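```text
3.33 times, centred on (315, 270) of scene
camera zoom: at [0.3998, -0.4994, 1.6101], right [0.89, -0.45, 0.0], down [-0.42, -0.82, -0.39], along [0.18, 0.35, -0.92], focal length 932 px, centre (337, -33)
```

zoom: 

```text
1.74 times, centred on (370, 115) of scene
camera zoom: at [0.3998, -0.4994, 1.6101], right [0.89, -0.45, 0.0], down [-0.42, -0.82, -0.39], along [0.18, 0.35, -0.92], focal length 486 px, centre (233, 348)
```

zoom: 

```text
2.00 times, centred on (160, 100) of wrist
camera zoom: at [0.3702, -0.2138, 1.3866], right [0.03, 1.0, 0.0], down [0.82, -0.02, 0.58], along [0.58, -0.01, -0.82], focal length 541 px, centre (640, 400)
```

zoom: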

┄┄┄┄┄┄┄┄┄┄┄┄┄┄┄┄┄┄┄┄

[DIRECTION]:
Every line of the data above should be copied exactly.

[WRITTEN REPLY]:
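```text
3.33 times, centred on (315, 270) of scene
camera zoom: at [0.3998, -0.4994, 1.6101], right [0.89, -0.45, 0.0], down [-0.42, -0.82, -0.39], along [0.18, 0.35, -0.92], focal length 932 px, centre (337, -33)
```

zoom: 

```text
1.74 times, centred on (370, 115) of scene
camera zoom: at [0.3998, -0.4994, 1.6101], right [0.89, -0.45, 0.0], down [-0.42, -0.82, -0.39], along [0.18, 0.35, -0.92], focal length 486 px, centre (233, 348)
```

zoom: 

```text
2.00 times, centred on (160, 100) of wrist
camera zoom: at [0.3702, -0.2138, 1.3866], right [0.03, 1.0, 0.0], down [0.82, -0.02, 0.58], along [0.58, -0.01, -0.82], focal length 541 px, centre (640, 400)
```

zoom: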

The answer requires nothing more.